The text has several points with connotations of two of the own-natures –that unreal conceptualization is to be abandoned indicates the parikalpita, and subsequent realization of the real indicates the pariniṣpanna, which is pacified and unconditioned. 

But while we can glean a great deal about Bodhidharma's base we learn nothing about the tecnique of "Wall contemplation". 

We must reject any idea that this is vipassana or insight meditation. 

We might consider that it is contemplation upon the non-self of phenomena, thus the abandonment of the unreal and realization of the accomplished nature. 

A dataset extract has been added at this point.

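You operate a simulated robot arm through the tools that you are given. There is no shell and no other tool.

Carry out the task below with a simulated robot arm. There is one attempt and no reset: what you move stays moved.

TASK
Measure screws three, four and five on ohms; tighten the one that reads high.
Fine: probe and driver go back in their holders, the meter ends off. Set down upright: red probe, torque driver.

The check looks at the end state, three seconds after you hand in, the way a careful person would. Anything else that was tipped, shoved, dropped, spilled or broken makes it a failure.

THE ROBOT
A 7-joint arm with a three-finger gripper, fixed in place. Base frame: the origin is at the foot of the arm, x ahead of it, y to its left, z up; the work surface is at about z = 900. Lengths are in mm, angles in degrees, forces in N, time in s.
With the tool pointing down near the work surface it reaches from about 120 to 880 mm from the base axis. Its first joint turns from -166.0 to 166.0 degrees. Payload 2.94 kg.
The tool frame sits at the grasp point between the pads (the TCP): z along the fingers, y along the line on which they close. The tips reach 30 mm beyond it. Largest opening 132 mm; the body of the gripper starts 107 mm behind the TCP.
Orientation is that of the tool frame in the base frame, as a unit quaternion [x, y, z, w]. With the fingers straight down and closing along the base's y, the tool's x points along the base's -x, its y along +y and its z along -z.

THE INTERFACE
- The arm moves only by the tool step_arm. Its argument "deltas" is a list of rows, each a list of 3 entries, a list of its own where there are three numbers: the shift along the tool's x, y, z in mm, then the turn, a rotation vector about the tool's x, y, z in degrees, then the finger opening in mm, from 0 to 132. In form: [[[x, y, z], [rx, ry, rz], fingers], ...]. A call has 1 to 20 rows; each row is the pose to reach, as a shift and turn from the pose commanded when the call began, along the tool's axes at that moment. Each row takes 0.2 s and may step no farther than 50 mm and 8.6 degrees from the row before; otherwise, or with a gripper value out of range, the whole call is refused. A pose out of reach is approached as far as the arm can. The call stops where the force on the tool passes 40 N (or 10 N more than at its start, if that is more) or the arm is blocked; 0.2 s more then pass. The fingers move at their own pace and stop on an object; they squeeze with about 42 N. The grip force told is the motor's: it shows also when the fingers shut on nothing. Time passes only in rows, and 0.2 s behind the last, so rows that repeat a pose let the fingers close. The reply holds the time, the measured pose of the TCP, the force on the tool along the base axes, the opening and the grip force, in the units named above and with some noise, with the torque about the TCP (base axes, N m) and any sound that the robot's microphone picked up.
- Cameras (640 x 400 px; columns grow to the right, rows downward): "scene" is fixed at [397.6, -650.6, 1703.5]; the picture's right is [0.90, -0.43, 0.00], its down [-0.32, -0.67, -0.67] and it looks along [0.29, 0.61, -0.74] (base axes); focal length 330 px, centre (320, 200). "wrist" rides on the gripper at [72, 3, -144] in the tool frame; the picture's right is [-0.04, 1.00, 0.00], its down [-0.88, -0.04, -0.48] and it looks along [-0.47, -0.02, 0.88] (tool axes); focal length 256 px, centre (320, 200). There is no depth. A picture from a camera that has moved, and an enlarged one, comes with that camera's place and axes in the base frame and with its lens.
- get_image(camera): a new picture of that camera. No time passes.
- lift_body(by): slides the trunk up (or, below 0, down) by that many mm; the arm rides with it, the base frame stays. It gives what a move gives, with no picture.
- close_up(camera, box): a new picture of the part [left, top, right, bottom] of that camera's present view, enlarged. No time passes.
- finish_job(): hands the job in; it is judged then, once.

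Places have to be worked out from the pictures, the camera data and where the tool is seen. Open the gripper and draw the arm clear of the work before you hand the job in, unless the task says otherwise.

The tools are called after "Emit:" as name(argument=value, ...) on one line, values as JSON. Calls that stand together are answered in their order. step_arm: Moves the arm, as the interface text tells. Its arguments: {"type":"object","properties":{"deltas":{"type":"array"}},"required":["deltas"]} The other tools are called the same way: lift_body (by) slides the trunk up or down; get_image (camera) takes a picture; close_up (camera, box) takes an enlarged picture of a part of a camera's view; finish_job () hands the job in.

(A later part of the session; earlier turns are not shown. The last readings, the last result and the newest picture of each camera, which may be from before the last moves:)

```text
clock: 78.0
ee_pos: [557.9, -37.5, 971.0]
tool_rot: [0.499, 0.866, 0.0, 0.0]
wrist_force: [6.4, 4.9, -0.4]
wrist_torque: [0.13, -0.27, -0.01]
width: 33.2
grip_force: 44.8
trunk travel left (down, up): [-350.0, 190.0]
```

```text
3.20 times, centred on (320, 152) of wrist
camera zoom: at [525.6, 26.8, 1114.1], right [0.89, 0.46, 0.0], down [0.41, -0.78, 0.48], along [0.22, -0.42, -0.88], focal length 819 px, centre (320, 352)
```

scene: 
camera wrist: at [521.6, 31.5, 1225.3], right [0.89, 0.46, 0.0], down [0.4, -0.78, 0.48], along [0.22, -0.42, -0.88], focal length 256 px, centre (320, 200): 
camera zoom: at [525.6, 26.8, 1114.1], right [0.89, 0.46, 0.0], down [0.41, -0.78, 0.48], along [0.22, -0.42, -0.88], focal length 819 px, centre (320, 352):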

That would make it a Contemplation upon Emptiness, but there is nothing in his teachings to support this. Rather there is an emphasis upon the Buddha-mind itself, and we may conclude it was indeed a direct contemplation of the Buddha mind.

While this is commendable and certainly the final experience may be an awakening to the nature of th Buddha-mind, contemplation shows that it is distant from the Direct contemplations later developed and certainly short of the direct (natural form) contemplations of Huineng.

What is the realization accompanying the Contemplation of the Buddha mind? IT DOES BRING A COMPLETE TRANQUILITY. It appears to be then actually access to the Alaya mind free from impediments, and this induces when transformed in the daily "presence" of that state in complete tranquility and a life free from defilements. 

Since the Lankavatara never extends knowledge beyond the eigth consciousness, this is not surprising.

The later developed contemplations however are directed at and accomplish entry to the state of Ninth Consciousness being. We can then refer to these contemplations of Bodhidharma as Contemplation of the "Ultimate conceptualization of the Buddha mind", and differentiate that from the "Ultimate conceptualiztion of Freedom from the Stains of the Buddha-mind."